Start of Source material

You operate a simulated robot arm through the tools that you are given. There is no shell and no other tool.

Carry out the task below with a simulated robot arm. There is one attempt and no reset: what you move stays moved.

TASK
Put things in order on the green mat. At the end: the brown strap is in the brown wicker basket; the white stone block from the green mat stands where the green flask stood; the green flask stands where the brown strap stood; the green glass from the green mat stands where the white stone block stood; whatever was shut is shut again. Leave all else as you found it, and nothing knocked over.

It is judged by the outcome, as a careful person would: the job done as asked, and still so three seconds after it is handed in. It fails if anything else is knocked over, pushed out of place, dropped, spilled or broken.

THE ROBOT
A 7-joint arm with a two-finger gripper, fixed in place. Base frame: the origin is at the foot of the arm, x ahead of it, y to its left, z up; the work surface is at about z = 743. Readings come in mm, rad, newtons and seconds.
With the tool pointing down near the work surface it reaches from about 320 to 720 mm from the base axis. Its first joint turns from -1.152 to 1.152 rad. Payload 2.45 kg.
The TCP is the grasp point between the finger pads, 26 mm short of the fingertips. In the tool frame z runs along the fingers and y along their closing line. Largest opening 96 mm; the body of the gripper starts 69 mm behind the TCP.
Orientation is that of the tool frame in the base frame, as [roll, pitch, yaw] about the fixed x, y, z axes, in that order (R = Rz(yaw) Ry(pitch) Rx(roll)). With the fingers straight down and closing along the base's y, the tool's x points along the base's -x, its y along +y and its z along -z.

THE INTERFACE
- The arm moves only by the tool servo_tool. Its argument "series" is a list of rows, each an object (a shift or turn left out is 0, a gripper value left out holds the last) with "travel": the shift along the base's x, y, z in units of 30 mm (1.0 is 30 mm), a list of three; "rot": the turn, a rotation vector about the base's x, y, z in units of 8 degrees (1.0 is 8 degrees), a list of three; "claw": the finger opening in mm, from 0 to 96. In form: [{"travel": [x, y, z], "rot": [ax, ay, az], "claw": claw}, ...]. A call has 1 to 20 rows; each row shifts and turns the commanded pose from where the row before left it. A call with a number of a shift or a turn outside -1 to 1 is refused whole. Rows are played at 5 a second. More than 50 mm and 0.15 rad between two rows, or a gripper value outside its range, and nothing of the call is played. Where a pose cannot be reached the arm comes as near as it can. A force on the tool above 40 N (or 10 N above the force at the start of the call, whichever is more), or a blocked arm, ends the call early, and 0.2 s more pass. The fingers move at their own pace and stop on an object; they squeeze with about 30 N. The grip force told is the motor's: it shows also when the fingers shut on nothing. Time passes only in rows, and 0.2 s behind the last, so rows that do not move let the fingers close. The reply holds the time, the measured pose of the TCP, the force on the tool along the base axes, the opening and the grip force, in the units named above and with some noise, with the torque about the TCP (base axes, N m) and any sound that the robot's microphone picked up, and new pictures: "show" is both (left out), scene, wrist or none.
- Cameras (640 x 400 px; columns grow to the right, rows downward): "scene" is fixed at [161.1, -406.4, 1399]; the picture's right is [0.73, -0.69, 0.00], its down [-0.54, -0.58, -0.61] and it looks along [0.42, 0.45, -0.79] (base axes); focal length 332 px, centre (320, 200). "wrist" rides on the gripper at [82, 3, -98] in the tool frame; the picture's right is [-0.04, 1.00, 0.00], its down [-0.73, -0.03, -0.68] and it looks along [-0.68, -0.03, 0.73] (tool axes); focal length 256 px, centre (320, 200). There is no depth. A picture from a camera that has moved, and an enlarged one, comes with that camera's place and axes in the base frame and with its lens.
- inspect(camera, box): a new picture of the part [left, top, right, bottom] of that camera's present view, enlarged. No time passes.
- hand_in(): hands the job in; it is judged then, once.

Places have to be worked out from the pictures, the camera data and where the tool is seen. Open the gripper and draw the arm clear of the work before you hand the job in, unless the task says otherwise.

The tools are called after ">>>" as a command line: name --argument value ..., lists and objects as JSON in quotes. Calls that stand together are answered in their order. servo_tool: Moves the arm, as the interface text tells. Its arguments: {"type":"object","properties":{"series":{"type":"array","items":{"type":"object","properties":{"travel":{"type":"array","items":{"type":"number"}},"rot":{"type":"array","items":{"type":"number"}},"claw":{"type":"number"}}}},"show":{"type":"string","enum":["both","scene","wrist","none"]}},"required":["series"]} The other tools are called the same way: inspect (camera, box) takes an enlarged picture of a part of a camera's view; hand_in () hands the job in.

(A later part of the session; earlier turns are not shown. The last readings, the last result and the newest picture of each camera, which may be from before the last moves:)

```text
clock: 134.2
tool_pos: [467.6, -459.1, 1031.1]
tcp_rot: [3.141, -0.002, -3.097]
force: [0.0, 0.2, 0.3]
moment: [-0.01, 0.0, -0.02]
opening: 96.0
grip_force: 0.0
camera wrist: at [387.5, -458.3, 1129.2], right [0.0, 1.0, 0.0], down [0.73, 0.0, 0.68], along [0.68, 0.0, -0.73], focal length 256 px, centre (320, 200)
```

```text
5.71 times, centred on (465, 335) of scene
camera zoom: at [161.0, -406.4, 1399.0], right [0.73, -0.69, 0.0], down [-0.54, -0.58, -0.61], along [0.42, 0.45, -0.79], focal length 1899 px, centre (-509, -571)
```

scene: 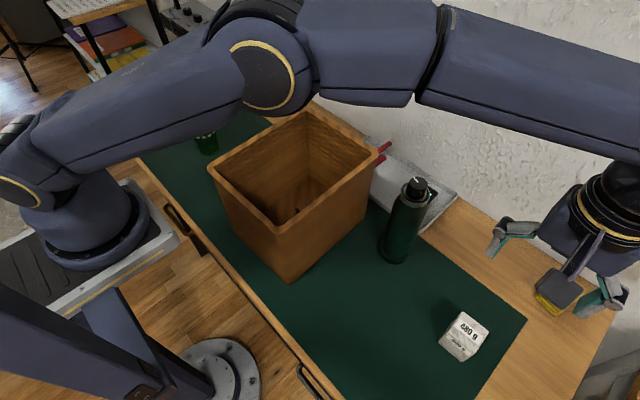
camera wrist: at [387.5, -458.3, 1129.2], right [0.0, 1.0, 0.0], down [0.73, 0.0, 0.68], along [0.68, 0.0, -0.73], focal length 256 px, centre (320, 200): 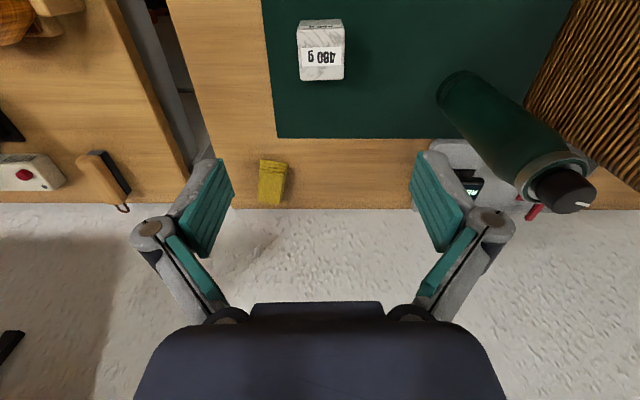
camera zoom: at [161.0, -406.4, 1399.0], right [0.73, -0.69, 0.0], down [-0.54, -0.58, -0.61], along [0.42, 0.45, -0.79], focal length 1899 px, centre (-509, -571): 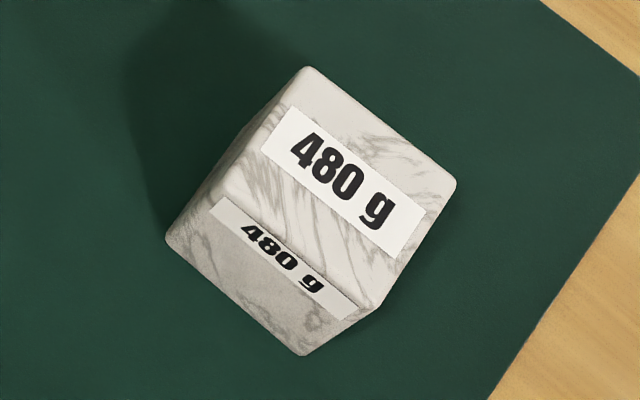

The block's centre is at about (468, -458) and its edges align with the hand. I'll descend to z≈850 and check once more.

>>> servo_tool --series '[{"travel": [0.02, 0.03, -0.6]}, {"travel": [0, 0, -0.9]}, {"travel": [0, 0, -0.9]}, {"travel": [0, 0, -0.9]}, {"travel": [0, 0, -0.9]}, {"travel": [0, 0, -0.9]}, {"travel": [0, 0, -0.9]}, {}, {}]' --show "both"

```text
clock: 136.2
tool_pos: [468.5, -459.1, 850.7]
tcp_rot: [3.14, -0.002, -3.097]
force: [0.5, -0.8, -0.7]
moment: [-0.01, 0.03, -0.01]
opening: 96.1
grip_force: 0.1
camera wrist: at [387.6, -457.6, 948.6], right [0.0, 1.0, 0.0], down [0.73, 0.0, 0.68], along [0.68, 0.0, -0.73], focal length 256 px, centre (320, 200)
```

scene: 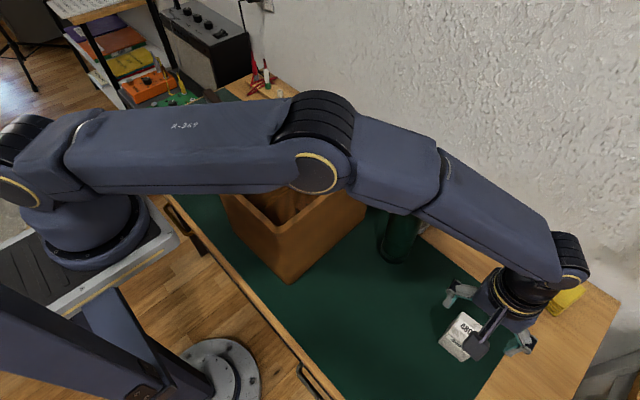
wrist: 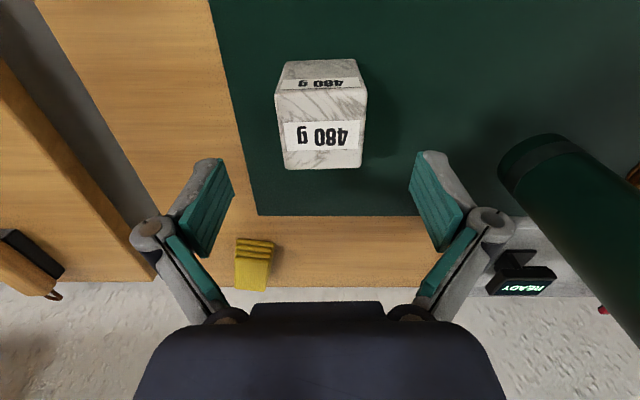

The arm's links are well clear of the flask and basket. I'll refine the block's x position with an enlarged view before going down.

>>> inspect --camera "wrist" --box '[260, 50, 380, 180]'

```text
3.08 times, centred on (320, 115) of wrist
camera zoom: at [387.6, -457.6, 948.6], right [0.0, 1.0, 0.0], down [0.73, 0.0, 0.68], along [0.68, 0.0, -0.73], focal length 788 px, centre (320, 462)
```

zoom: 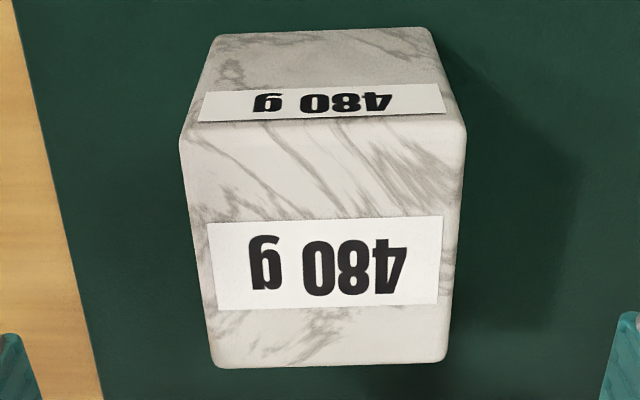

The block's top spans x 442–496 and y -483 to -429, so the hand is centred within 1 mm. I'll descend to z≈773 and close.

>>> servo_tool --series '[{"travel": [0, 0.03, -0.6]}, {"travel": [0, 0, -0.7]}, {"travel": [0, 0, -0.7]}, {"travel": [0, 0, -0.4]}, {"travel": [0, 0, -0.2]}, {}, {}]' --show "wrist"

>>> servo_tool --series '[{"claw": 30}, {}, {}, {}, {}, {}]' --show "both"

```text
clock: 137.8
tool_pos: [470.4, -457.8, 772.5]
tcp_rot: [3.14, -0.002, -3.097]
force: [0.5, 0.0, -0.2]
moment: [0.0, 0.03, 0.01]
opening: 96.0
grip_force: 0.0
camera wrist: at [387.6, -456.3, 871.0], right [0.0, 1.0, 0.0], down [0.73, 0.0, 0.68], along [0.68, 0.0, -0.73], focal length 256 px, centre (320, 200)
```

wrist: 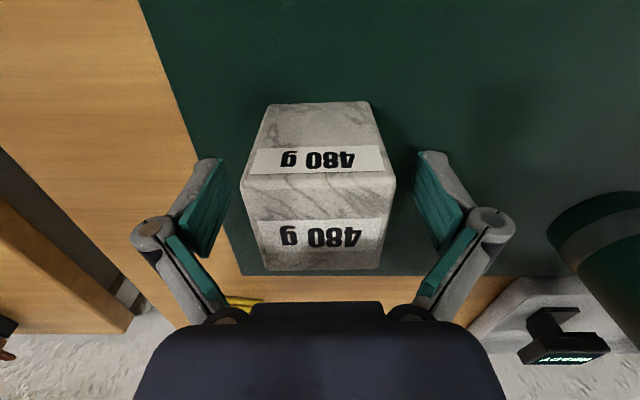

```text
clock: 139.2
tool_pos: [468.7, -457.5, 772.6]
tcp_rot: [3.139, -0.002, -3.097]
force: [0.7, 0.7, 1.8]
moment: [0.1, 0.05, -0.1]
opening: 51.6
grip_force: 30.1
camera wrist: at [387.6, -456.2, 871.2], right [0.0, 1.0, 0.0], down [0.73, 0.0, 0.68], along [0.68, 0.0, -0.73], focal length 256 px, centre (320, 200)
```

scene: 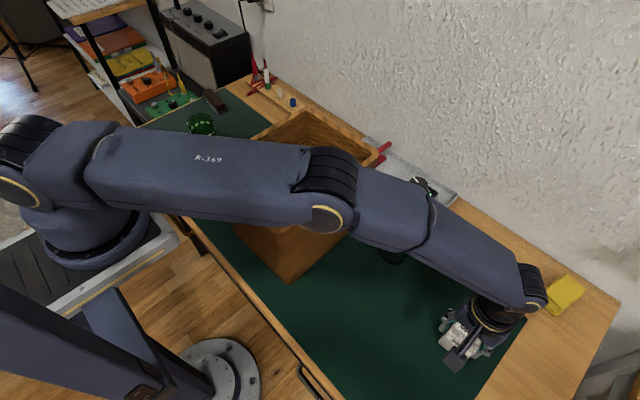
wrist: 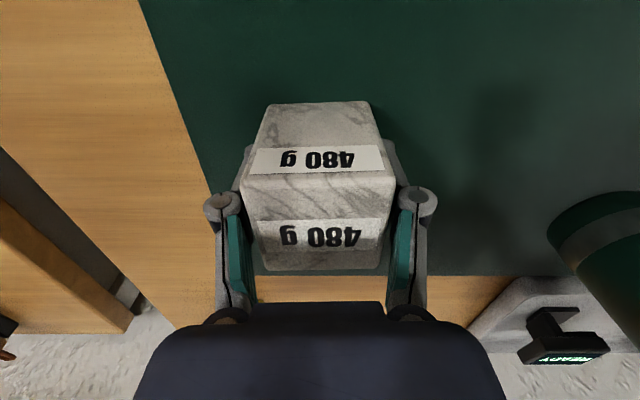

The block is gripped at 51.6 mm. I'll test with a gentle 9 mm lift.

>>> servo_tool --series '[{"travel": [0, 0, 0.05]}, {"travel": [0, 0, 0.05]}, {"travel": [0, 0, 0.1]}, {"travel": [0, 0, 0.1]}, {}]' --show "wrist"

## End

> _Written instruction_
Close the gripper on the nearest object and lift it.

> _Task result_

End of Source material

> _Written instruction_
Say how many lines of the data include the word "work". Nothing other than the number should be given.

> _Task result_
3